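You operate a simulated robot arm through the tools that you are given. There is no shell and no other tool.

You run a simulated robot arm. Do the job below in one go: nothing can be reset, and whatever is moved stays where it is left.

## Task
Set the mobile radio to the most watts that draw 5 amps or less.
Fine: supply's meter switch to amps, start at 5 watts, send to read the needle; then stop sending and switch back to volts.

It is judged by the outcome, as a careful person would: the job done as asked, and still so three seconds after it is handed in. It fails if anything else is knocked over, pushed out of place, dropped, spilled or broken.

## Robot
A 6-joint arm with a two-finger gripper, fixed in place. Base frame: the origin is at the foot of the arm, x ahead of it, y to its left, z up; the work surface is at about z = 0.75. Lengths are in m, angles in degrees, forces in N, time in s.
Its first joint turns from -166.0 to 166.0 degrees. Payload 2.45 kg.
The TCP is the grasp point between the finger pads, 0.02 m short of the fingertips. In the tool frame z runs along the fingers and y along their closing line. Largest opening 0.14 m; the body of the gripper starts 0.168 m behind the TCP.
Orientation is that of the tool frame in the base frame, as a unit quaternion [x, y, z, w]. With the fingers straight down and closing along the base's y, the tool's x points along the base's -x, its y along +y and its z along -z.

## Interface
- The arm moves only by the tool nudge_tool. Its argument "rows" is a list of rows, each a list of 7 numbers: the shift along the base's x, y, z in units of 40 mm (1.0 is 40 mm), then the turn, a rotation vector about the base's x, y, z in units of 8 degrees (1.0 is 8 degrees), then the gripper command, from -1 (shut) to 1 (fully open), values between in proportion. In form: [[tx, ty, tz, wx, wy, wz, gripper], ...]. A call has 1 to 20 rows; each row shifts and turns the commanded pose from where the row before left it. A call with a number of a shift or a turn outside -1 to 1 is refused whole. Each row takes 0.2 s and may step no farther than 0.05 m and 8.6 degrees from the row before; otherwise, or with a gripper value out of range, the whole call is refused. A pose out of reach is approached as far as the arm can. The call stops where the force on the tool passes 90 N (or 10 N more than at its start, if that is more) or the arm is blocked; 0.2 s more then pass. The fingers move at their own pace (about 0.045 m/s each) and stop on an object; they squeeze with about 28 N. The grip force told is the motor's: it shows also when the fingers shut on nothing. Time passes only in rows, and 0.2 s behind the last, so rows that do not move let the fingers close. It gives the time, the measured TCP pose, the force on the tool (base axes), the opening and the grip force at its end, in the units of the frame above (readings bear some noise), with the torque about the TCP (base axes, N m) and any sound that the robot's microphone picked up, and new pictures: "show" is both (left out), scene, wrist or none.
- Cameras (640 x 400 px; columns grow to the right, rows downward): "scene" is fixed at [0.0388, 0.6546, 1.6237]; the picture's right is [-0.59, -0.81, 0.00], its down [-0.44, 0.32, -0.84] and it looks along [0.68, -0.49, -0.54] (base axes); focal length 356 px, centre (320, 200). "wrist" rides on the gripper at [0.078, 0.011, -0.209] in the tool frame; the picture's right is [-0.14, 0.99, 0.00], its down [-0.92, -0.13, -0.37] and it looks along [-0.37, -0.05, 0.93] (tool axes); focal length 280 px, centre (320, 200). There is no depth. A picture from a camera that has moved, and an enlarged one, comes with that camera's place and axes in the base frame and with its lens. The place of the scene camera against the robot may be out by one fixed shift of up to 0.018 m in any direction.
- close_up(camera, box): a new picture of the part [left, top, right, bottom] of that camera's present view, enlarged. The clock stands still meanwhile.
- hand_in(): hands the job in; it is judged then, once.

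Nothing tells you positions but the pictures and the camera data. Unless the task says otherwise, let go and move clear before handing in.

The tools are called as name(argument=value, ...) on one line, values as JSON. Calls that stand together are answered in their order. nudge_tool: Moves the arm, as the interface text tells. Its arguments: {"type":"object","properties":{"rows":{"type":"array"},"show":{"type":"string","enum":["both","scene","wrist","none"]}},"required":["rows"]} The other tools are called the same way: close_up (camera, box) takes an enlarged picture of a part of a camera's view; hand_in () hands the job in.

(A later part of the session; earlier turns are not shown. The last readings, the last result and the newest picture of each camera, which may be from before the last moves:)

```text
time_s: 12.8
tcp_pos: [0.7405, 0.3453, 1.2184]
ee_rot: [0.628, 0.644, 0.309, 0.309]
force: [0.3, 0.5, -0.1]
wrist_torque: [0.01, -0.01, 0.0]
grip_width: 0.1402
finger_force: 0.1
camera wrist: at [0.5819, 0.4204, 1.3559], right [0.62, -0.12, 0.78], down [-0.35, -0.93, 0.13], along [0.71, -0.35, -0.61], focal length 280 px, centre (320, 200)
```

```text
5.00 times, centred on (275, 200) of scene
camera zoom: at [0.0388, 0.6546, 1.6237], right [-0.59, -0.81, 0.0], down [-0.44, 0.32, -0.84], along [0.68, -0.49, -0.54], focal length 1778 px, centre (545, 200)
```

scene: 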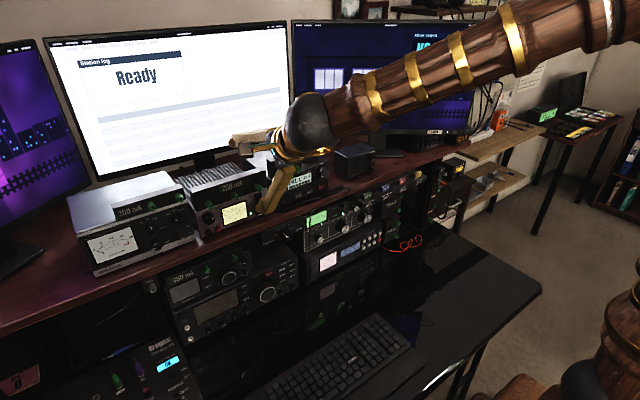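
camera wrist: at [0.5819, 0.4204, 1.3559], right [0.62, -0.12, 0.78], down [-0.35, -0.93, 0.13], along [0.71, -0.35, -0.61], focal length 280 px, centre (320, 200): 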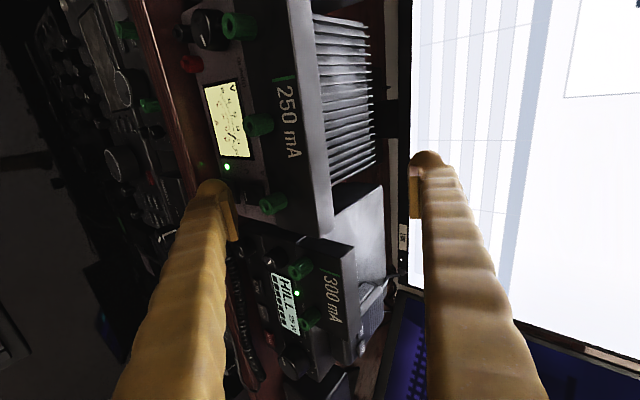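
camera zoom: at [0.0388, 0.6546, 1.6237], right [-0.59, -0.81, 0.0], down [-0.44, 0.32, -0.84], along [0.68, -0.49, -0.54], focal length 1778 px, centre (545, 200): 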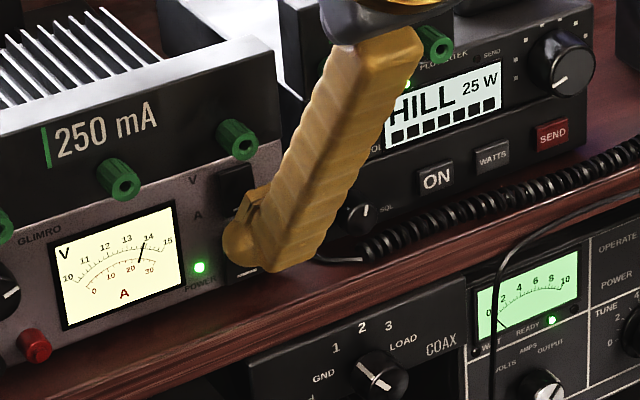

____

Exercise requirements → Select, from the listing, all lines that include the word "watts".

Response to this task →
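Set the mobile radio to the most watts that draw 5 amps or less.
Fine: supply's meter switch to amps, start at 5 watts, send to read the needle; then stop sending and switch back to volts.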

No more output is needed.